Monday: one bowl of fresh green bud
Tuesday: Nothing

I still have kept two out of the five new years resolutions: don't drink (have an open container) and drive* and no coffee. * I can be legally intoxicated while driving, and even smoke while driving but NO OPEN containers.

PS DrugUser: Good luck of the Month of March especially around the 17th. I say give up hard liquor for a month, instead of strict sobriety.

Tuesday, March 01, 2005

Poison eyes

Nothing to report today - just lot's of research. I want to try and give up the booze for at least a month. It's tough because I like it. But it's even more fucked up when I can't remember what I did the night before. The other night after drinking a lot of wine and bourbon I thought I got tanked and passed out so I apologized the next day to a friend for not calling them back. They said, "what do you mean? we talked on the phone for about 45 minutes..." I can't remember anything remotely resembling a conversation that evening. As far as I was concerned I came home and went straight to bed.

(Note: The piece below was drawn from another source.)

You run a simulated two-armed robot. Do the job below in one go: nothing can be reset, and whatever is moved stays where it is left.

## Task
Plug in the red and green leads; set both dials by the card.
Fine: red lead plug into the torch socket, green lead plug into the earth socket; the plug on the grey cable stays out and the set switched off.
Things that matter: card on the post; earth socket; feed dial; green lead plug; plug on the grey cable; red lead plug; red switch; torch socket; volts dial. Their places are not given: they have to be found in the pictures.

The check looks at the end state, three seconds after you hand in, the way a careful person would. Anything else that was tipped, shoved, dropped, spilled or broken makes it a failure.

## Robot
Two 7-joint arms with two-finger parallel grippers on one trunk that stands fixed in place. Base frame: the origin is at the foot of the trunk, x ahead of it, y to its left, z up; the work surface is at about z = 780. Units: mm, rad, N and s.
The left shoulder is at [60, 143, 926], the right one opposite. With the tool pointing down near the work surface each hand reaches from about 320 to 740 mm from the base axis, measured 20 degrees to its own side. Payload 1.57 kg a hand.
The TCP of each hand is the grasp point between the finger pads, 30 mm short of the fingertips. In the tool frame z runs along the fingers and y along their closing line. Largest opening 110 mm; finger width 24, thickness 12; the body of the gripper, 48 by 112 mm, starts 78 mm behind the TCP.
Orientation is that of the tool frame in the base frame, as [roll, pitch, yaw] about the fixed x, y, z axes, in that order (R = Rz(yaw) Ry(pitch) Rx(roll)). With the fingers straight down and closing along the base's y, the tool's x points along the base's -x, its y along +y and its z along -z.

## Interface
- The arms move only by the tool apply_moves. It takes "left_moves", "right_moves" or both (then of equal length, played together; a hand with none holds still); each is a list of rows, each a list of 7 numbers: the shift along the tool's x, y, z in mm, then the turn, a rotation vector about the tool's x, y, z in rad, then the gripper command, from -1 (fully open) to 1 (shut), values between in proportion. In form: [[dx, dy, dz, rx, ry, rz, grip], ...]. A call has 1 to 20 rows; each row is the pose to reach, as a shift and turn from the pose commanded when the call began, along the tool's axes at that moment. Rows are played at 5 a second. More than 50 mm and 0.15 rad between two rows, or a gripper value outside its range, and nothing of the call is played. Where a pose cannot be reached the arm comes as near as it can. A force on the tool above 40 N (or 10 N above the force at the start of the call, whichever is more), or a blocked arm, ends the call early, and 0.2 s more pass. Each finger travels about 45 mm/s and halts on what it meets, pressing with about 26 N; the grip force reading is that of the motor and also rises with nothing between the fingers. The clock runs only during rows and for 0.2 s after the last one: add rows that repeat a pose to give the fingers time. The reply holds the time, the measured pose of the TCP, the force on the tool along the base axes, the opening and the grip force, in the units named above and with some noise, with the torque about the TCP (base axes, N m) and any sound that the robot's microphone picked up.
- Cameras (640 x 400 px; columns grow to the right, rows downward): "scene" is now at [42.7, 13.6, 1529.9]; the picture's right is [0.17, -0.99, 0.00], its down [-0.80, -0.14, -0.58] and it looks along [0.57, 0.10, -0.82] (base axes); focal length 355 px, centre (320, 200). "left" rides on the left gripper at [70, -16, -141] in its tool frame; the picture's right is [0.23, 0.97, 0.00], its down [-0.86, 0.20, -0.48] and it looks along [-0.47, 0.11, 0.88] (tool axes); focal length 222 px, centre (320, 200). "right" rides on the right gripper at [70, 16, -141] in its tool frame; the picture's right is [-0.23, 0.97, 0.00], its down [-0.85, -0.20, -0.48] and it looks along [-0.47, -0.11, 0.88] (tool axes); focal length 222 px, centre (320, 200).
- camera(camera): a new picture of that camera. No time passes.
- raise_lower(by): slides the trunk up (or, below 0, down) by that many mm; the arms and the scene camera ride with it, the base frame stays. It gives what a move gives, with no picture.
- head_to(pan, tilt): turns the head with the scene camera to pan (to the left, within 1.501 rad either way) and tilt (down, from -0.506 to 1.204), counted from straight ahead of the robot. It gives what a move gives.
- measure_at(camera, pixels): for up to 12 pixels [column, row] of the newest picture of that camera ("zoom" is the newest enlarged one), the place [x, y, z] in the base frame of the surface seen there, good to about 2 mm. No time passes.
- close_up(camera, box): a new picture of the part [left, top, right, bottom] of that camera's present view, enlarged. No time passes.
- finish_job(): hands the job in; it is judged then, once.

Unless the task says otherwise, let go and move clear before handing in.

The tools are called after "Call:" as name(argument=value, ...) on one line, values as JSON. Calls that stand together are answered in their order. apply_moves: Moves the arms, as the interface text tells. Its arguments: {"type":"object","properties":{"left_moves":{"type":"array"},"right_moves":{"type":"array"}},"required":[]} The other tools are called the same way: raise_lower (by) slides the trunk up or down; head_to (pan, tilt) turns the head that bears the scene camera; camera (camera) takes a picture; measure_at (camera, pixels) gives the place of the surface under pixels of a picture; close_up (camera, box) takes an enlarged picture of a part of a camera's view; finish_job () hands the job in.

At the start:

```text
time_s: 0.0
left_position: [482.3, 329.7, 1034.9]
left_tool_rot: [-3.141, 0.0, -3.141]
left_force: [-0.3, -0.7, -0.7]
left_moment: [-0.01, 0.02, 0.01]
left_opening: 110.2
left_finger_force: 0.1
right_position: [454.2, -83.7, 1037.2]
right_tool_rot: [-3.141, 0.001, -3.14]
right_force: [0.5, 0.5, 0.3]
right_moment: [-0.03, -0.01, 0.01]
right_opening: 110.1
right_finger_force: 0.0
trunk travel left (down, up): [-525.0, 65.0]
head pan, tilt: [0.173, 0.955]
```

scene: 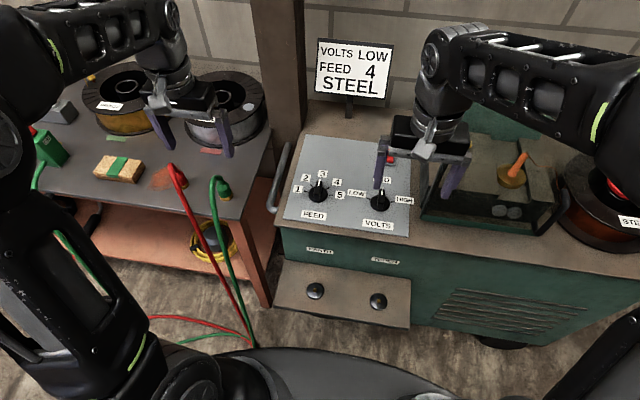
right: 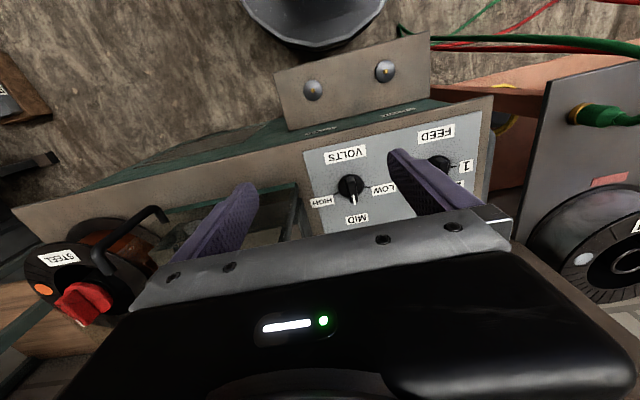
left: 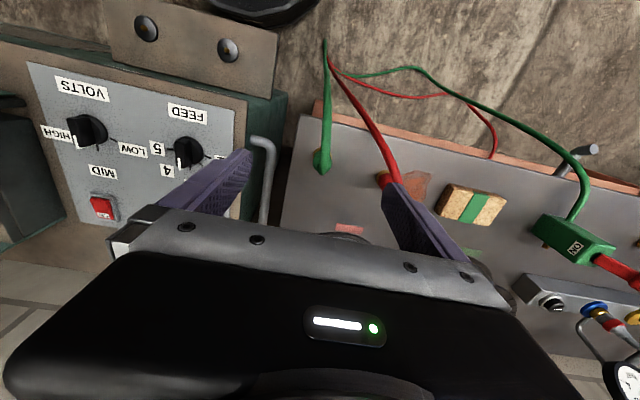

When I drink I don't just have a glass of wine either- I drink the whole fucking bottle and then find anything else that is alcoholic to drink down. Nothing in moderation for me. Extremism and excess all the way. And yet the beginning of every month is a new opportunity to stop drinking. So the month of March may or may not yeild a success story. We'll see, once the jaundice has drained from my eyes.